Jack Winter was a sitcom writer who penned funny lines for Dick Van Dyke and Jack Klugman as Oscar Madison in “The Odd Couple” (“I like ketchup. It’s like tomato wine”). He once published a celebrated comic essay for The New Yorker titled, “How I Met My Wife.” “I was furling my wieldy umbrella for the coat check when I saw her standing alone in a corner,” he wrote. “She was a descript person, a woman in a state of total array. Her hair was kempt, her clothing shevelled, and she moved in a gainly way. I wanted desperately to meet her, but I knew I'd have to make bones about it since I was travelling cognito.”

How he really met his wife was credible, but just barely. He was at an airport in Kathmandu when he struck up a conversation with a young Sudanese woman. She had studied at the University of Victoria, so they settled here after marrying in 2001. They bought a leafy property in Saanich that included a pond, which the writer had stocked with frogs, one of his boyhood obsessions. He had dated the actress Diane Keaton, played a weekly tennis match against retired basketball star Earl (The Pearl) Monroe, and had been the second youngest graduate in his Harvard class. The youngest later earned infamy — and a life sentence — as the Unabomber.

Experimental filmmaker Stan Brakhage, an avant-gardist regarded as a genius by cineastes and who influenced Martin Scorsese and Francis Ford Coppola, died here, as did J. Lee Thompson, the director of muscular action pictures such as “The Guns of Navarone.”

Streetcar operator Lyle Wicks needed to get a small bank loan to afford a stay at the Empress Hotel after being elected a Social Credit MLA. The NDP’s Dave Stupich pleaded guilty to the misuse of charity funds in a scandal known as Bingogate that led to the resignation of NDP Premier Mike Harcourt, who later called his nemesis “an embezzler and a liar.”

I have chronicled the death of Bob Bierman, the editorial cartoonist sued for depicting Premier Bill Vander Zalm plucking the wings from flies, and the sad life of Frank Williams, given up for adoption at birth, who became a major-league baseball pitcher before winding up an alcoholic on the streets of Victoria.

We all have our losses.
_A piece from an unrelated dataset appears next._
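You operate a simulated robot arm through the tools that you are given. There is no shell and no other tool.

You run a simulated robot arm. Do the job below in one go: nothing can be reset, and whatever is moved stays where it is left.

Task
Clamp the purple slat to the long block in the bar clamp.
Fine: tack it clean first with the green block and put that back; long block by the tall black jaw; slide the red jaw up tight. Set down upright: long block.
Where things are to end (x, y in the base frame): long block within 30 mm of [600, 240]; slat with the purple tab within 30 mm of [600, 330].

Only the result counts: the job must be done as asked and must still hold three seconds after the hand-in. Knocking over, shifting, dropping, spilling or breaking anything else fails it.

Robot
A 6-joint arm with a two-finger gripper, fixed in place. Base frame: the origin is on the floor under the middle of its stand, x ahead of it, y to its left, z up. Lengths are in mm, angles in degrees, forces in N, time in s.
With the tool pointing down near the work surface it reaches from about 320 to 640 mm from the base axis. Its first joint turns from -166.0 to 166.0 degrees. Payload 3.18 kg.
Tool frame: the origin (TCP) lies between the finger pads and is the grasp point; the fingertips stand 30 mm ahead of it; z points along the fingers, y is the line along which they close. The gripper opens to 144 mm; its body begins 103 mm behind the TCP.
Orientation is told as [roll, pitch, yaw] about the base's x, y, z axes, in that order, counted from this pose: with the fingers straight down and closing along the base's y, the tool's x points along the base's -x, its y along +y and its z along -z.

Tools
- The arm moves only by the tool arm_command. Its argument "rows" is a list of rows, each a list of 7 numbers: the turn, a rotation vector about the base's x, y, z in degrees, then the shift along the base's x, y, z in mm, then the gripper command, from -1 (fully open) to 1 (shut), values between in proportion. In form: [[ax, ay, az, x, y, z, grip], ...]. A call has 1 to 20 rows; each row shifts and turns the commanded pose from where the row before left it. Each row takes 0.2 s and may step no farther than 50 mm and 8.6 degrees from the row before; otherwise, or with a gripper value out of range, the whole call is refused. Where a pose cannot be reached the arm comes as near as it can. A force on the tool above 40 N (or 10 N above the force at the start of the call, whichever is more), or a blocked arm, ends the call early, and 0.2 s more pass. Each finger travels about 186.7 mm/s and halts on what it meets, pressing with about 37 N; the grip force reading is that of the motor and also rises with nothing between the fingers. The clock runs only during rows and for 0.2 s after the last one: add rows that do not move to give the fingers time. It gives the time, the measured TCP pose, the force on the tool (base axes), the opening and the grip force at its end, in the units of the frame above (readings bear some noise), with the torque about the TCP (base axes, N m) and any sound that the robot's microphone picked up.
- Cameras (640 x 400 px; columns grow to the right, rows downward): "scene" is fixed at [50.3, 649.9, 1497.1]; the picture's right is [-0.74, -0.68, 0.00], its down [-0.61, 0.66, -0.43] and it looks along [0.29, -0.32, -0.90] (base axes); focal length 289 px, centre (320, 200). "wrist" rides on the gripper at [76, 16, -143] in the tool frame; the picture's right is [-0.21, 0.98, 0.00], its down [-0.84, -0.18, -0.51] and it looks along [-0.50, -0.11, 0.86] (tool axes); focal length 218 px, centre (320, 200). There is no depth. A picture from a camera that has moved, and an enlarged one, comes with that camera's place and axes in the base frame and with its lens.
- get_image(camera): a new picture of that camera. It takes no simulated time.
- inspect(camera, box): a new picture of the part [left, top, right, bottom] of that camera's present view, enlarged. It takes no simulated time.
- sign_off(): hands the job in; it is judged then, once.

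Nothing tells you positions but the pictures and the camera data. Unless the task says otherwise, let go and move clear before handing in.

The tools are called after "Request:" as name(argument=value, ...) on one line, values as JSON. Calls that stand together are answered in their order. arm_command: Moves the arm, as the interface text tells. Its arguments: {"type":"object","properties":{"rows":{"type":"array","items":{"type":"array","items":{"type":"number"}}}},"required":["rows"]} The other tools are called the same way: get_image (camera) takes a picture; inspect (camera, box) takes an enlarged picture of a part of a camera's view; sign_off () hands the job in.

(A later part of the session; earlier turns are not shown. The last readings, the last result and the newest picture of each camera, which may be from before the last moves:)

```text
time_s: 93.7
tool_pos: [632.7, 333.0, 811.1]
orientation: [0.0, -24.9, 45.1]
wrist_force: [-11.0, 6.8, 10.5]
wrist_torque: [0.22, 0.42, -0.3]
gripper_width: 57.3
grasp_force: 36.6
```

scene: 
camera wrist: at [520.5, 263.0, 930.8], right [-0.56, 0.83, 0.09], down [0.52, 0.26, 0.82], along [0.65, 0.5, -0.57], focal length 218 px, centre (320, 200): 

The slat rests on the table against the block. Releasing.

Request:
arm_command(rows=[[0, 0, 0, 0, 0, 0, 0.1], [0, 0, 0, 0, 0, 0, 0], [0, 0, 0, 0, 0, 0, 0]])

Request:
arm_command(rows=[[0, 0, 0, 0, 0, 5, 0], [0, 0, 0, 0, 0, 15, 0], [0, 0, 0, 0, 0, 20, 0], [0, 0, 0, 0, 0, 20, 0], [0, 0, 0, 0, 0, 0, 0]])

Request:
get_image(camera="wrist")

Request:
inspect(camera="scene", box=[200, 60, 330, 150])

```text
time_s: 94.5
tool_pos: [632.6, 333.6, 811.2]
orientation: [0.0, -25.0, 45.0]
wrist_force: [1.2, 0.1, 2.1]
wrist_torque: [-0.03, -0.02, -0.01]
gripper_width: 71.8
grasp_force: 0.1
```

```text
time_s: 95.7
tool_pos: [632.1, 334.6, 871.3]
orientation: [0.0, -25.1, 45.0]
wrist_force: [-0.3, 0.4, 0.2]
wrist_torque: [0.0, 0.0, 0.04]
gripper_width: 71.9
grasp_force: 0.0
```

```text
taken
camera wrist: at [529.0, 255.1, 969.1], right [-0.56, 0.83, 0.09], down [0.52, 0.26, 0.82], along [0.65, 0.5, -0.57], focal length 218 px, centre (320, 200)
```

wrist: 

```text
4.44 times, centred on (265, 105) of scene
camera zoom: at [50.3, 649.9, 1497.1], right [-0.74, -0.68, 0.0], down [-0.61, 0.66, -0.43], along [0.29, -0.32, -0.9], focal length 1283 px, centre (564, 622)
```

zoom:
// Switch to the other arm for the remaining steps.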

Since this magazine came into being, I have buried a father and helped move my mother to our city. I have mourned the untimely passing of two friends. The death of David Grierson, the host of CBC Radio’s “On the Island,” brought a touching display of public support. The station was inundated by well wishers, many bringing food, as though they knew personally a man whose voice they woke up with each morning. A quieter but no less painful loss was Dana O’Dowd, a neighbour on our street in a friendly nook of Gonzales, whose careening monologues sounded to my ears like improvisational jazz.

Of course, we all mourn Reena Virk, a teenager so cruelly killed. In their grief, her parents taught us much about grace.

And then there is the continuing puzzle of poor Michael Dunahee. The three syllables of his family name express loss, tragedy, mystery. He is missing now 18 years, plucked from our midst at age four. He is unforgotten. A Facebook page administered by his younger sister has 5,968 members. It is called “We will never forget Michael Dunahee.” I think about him often.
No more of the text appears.